# [Raw records]
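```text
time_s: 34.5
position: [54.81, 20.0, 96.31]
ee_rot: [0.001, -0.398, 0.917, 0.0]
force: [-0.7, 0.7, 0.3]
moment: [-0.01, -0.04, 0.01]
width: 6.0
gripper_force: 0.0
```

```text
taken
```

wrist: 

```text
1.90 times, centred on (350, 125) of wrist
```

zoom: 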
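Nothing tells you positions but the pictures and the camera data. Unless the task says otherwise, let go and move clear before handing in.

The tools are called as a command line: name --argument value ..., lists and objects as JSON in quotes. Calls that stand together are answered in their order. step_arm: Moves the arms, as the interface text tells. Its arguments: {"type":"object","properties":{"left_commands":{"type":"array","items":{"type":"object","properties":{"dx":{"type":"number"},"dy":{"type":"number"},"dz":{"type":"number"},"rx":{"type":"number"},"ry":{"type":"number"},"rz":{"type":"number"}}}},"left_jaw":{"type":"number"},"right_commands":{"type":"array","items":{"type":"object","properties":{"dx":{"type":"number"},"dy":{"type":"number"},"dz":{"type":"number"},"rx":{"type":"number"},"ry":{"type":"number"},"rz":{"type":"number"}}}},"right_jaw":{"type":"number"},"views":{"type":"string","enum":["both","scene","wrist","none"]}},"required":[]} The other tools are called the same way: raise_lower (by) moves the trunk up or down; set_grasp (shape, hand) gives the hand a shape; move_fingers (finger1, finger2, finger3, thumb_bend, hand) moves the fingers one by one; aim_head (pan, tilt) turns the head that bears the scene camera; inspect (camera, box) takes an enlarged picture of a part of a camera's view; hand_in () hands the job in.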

# [Your objective]
Restate each of the entries above verbatim.

# [Expected output]
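```text
time_s: 34.5
position: [54.81, 20.0, 96.31]
ee_rot: [0.001, -0.398, 0.917, 0.0]
force: [-0.7, 0.7, 0.3]
moment: [-0.01, -0.04, 0.01]
width: 6.0
gripper_force: 0.0
```

```text
taken
```

wrist: 

```text
1.90 times, centred on (350, 125) of wrist
```

zoom: 
Nothing tells you positions but the pictures and the camera data. Unless the task says otherwise, let go and move clear before handing in.

The tools are called as a command line: name --argument value ..., lists and objects as JSON in quotes. Calls that stand together are answered in their order. step_arm: Moves the arms, as the interface text tells. Its arguments: {"type":"object","properties":{"left_commands":{"type":"array","items":{"type":"object","properties":{"dx":{"type":"number"},"dy":{"type":"number"},"dz":{"type":"number"},"rx":{"type":"number"},"ry":{"type":"number"},"rz":{"type":"number"}}}},"left_jaw":{"type":"number"},"right_commands":{"type":"array","items":{"type":"object","properties":{"dx":{"type":"number"},"dy":{"type":"number"},"dz":{"type":"number"},"rx":{"type":"number"},"ry":{"type":"number"},"rz":{"type":"number"}}}},"right_jaw":{"type":"number"},"views":{"type":"string","enum":["both","scene","wrist","none"]}},"required":[]} The other tools are called the same way: raise_lower (by) moves the trunk up or down; set_grasp (shape, hand) gives the hand a shape; move_fingers (finger1, finger2, finger3, thumb_bend, hand) moves the fingers one by one; aim_head (pan, tilt) turns the head that bears the scene camera; inspect (camera, box) takes an enlarged picture of a part of a camera's view; hand_in () hands the job in.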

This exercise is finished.